Written request 1:
Cite the document section exactly. Begin with "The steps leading" and finish with "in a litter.".
Written request 2:
Pick up the document section at the point where it stops and go on.

Document section:
THREE BEARS ARE ACTUALLY REAL
by Whit Gibbons
March 31, 2003
My pulse was beating double-time. First, I had followed Andrew Bridges
and his team of experts up the side of what seemed to be a thousand
feet of a mountain with patches of snow in the shady spots, and then
climbed halfway up a large oak tree. Second, the tree was surrounded
by people with rifles, pistols, and chainsaws. And, perhaps most importantly,
I was staring down into the hollow tree at an enormous black bear and
The exertion of the climb and the thrill of seeing my first mother bear
up close were ample cause for an accelerated heartbeat. The armed personnel
at the base of the tree added to my exhilaration because of the role
they played in dealing with the bears.
Andrew is a graduate student at Virginia Tech completing his doctoral
research on black bears as part of the Cooperative Alleghany Bear Study.
The study is "cooperative" because a diversity of government
agencies are involved with the university in trying to understand the
biology and behavior of black bears. The Virginia Department of Game
and Inland Fisheries is particularly interested in the findings because
bears are a game species in the state. The study determines demographic
patterns of bears by examining birth and mortality rates as well as
mating behavior of bears in natural forests of the region.
Andrew heads a team of five who put on an amazing performance. I have
never seen a better executed process for studying an animal species.
The steps leading to my viewing the bear from above included the team's
locating the mother bear in the hollow tree using radio-telemetry (she
had been outfitted the previous year with a collar and radio-transmitter)
and knowing she was presumably with one or more cubs. She had three.
For some reason I thought bears had one or two cubs, but it turns out
that three is not abnormal, and Andrew has seen as many as four cubs
in a litter.
Andrew's group looked like a SWAT team when they surrounded the tree
as he climbed to the opening at the top. He carried a pistol with a
tranquilizer dart to put the mother into a deep sleep. One person held
a pistol and another trained a rifle on the opening, both with tranquilizer
darts, in case the mother decided to come out of the opening while Andrew
was climbing the tree. But Andrew successfully reached the opening,
and I heard the plonk of the dart gun as he fired. The mother bear was
soon asleep. This is when I climbed the tree, after Andrew had done
the dangerous part. I saw only a sleeping bear, but I was still impressed.

Given information:

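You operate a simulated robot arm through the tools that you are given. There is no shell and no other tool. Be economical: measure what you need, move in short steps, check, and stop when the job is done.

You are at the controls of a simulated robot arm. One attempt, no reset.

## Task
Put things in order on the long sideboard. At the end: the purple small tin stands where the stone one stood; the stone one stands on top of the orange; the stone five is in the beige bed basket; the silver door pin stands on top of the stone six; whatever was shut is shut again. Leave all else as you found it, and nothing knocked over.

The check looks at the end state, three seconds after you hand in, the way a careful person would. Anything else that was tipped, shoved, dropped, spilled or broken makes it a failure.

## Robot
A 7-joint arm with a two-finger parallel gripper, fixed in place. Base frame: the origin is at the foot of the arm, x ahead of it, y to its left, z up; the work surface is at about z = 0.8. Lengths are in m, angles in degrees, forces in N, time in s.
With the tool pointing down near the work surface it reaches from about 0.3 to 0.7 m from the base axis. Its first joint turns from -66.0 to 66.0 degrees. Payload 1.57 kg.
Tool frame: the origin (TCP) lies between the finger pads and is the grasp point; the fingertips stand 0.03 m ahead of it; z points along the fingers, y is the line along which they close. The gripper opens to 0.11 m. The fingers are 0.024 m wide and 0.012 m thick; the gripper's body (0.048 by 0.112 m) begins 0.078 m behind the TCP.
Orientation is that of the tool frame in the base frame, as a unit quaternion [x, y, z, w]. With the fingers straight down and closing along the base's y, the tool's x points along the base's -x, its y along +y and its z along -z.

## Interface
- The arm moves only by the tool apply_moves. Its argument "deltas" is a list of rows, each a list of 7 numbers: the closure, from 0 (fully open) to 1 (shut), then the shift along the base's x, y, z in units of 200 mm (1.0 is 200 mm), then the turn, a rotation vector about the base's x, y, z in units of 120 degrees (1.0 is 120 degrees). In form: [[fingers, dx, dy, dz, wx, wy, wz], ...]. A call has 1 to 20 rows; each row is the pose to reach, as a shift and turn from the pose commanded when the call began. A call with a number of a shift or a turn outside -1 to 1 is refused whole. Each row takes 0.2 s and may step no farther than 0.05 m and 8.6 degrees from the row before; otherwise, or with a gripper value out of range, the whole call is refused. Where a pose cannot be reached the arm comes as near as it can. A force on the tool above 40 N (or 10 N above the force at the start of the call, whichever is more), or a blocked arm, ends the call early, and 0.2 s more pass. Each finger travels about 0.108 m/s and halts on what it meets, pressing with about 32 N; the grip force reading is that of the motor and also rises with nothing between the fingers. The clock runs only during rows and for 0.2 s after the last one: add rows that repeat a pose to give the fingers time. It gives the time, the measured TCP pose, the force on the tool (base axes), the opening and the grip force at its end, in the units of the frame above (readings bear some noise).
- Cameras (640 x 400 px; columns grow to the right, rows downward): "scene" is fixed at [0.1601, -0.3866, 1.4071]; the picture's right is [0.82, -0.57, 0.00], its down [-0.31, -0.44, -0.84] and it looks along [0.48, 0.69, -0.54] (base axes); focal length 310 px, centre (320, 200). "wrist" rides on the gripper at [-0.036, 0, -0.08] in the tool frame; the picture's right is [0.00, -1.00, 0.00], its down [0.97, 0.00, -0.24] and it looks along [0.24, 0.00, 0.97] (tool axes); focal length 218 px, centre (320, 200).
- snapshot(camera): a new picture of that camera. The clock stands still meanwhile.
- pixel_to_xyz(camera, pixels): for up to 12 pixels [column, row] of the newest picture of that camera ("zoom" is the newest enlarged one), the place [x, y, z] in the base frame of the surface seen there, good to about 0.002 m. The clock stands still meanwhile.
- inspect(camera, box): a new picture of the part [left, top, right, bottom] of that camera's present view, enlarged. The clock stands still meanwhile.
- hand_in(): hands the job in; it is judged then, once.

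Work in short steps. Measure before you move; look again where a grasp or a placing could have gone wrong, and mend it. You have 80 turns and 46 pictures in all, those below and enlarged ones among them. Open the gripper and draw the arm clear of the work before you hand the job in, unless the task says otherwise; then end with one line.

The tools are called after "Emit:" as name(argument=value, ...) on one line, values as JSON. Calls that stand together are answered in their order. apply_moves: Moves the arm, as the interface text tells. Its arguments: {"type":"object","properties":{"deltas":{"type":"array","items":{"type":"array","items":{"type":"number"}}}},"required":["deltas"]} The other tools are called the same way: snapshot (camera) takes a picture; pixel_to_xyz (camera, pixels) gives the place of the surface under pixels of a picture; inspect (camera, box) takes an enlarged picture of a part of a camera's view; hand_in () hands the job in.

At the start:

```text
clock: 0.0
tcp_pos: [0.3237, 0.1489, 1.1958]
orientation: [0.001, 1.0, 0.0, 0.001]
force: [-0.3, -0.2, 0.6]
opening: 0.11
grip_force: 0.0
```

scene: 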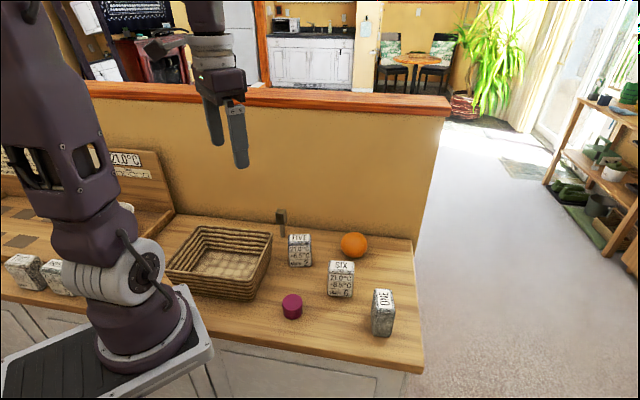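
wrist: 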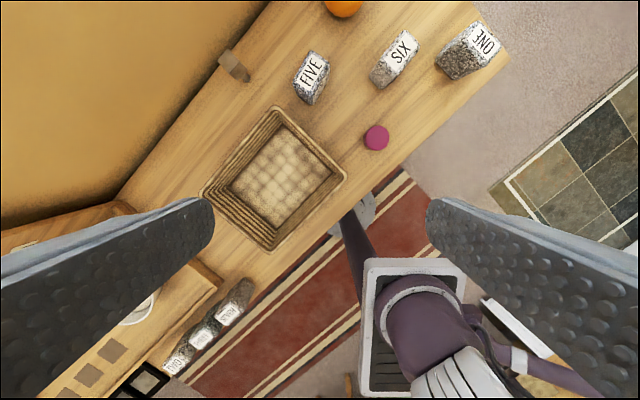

Written response 1:
The steps leading to my viewing the bear from above included the team's
locating the mother bear in the hollow tree using radio-telemetry (she
had been outfitted the previous year with a collar and radio-transmitter)
and knowing she was presumably with one or more cubs. She had three.
For some reason I thought bears had one or two cubs, but it turns out
that three is not abnormal, and Andrew has seen as many as four cubs
in a litter.

Written response 2:
In the next step, the team used the chainsaw to cut open a footwide
square in the side of the tree just above the sleeping mother. Andrew
leaned inside the tree and pulled out the first of the cubs, which he
handed to me. What a thrill! It was like holding a five-pound puppy
with the most enormous claws I have ever seen. The cubs, which were
still nursing, did not bite. All I had to do to calm down a cub was
nestle it close to my body. I have a photo of me cuddling all three
of the baby bears, which are terminally cute creatures.
Over the next thirty minutes, the team took numerous measurements, sprayed
each cub with scent killer to remove the human smell, and returned them
to their mother inside the tree. The female was then given an injection
so the tranquilizer effect would wear off within a few minutes. The
square that had been cut from the tree was nailed and glued back in
place. The crew gathered up the climbing ropes, chainsaw, guns, and
other materials and we headed back down the mountain.
Much effort, special training, and imagination go into all research,
and we often take for granted how much scientists actually have learned
about animals and plants throughout the world. Studying bears up close
also requires some extra adrenalin. In the future I will be much more
impressed with bear facts, knowing that somebody like Andrew Bridges
probably had to stare down a mother bear to get some of the data.